With increasing numbers of motorists using smartphones in the car for things other than phone calls, the Institute of Advanced Motorists (IAM) has been performed some research to discover how such gadgets can affect driving ability.
While previous research has examined the affect of voice calls and text messaging on driving ability, the IAM’s research is much more up-to-date, since it covers mobile web access — something that is now a standard feature on every smartphone and many ordinary mobiles.
According to the research (titled “Don’t poke me I’m driving” — the IAM is evidently five years behind with Facebook trends), driver distraction resulting from mobile phone use was a contributory factor in 1,690 accidents between 2006 and 2010, including 110 fatalities.
Accidents that do not lead to injury of any party are not recorded in police statistics, so the IAM believes the actual accident figure to be far higher.

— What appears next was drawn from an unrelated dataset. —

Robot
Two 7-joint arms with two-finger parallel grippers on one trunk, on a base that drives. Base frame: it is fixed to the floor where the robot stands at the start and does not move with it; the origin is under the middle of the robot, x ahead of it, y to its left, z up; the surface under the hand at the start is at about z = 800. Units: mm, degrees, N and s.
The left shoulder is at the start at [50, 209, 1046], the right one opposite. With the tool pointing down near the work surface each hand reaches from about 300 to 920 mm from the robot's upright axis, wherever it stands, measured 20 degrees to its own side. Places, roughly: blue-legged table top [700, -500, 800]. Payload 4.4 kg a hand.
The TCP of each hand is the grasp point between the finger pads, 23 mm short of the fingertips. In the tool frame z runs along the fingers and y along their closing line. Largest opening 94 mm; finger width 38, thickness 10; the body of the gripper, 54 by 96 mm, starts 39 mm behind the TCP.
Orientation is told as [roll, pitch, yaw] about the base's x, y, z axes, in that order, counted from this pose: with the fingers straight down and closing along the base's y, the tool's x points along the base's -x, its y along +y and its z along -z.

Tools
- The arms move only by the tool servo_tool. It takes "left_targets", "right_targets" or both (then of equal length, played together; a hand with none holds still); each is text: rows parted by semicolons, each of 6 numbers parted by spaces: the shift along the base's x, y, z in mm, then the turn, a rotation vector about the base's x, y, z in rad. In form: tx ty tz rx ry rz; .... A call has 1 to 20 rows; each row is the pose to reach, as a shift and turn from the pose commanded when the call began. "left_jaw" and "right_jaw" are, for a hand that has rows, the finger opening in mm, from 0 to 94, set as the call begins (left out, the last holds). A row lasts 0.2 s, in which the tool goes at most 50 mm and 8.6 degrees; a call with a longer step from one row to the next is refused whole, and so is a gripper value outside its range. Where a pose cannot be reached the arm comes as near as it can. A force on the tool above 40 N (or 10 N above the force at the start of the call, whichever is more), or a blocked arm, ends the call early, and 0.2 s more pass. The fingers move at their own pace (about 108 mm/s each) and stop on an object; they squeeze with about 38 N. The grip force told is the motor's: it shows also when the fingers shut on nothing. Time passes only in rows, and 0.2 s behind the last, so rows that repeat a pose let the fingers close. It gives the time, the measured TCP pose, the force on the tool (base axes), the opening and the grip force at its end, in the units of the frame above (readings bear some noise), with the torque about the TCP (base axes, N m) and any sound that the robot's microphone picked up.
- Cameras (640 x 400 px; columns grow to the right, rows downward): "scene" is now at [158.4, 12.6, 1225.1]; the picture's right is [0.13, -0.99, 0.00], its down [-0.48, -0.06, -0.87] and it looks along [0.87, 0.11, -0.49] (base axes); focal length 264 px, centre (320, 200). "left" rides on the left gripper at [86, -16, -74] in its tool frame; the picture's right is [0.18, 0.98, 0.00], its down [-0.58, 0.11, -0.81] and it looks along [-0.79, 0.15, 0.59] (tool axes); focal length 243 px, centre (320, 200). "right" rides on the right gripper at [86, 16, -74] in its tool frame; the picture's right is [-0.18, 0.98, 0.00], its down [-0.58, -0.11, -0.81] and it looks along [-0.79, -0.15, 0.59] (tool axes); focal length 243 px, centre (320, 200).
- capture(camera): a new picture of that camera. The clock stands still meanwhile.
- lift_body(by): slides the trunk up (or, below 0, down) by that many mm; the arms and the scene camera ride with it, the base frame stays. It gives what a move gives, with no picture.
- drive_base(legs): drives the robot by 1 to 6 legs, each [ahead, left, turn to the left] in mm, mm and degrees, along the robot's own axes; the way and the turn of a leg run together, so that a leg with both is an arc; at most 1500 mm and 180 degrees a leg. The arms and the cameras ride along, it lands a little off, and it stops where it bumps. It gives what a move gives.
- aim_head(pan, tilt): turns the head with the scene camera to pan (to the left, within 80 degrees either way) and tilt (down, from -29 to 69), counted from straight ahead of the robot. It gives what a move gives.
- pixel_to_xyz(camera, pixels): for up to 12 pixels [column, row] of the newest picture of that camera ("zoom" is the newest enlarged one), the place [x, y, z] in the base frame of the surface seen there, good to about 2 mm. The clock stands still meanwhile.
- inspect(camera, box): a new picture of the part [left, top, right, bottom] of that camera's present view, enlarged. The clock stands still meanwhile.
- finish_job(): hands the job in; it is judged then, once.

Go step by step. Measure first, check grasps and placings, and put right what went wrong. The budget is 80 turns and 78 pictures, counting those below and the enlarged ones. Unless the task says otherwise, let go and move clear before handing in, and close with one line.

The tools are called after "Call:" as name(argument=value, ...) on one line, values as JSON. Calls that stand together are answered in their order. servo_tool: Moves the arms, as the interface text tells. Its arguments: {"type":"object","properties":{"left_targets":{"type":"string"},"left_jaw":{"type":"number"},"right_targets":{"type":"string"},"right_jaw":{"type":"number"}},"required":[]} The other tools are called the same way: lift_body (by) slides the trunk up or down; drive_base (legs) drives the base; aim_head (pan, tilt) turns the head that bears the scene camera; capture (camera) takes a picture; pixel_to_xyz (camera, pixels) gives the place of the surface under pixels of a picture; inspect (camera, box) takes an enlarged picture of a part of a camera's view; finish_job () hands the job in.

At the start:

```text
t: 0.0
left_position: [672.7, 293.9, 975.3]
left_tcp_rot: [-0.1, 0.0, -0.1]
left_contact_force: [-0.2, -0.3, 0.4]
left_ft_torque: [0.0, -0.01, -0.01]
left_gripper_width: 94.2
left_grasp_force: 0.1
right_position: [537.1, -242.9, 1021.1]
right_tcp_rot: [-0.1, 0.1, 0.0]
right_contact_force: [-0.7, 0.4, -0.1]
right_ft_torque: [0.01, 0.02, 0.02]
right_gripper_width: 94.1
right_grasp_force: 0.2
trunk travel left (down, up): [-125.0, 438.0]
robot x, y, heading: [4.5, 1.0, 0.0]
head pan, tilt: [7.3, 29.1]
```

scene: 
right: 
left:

The problem is also that it is difficult to ascertain when a driver has been involved in an accident as a result of mobile phone use.
As Peter Rodger, Chief Examiner at the IAM, explains: “Mobile phone users often slow down to compensate for their unsafe driving behaviour, which may mean their actions cause less severe crashes and incidents, leading to a lower level of reporting.”
So, in order to assess the impact of mobile phone use on driving ability, the IAM used a driving simulator that involved using Facebook on an internet-enabled smartphone — a service selected for its enormous popularity.
The test involved driving on a simulated motorway and two-lane carriageway. Participants were required to react to audio and visual stimuli by pressing the clutch pedal as quickly as possible, while remaining at what they thought was a safe distance behind the car in front, which varied its speed throughout the test.
Participants were also required to check periodically update their Facebook status and check for messages. This sounds like rather extreme behaviour for motorway driving, but having seen drivers glancing at a book propped against the steering wheel while speeding along an empty middle lane, it’s perhaps not too unbelievable to happen in reality.
The IAM then measured the amount of time spent looking at the road, reaction times to certain stimuli, lane position and speed. And, as you might imagine, the results were hardly surprising.
When using Facebook, the IAM found that participants spend up to 60% of the time not looking at the road ahead, this is compared to around 10% when driving normally.
Reaction times also increased enormously, with participants taking 37% longer to react to external stimuli and they often missed some events completely.
To put the data into context, the IAM also published figures from other driving studies and this shows that social networking on a smartphone while driving is second only to making a hand-held mobile phone call when it comes to the adverse affect on reaction times.
In short, using Facebook on a smartphone while driving is extremely dangerous and while that may sound like an obvious conclusion, suspicion isn’t quite the same thing as statistically significant research data when it comes to informing future legislation.
However, handheld mobile phone use while driving was banned in 2003 and drivers continue to flout the law. Government plans are afoot to increase fines for drivers who continue to spurn hands-free phones, but detection and enforcement is still the bigger issue.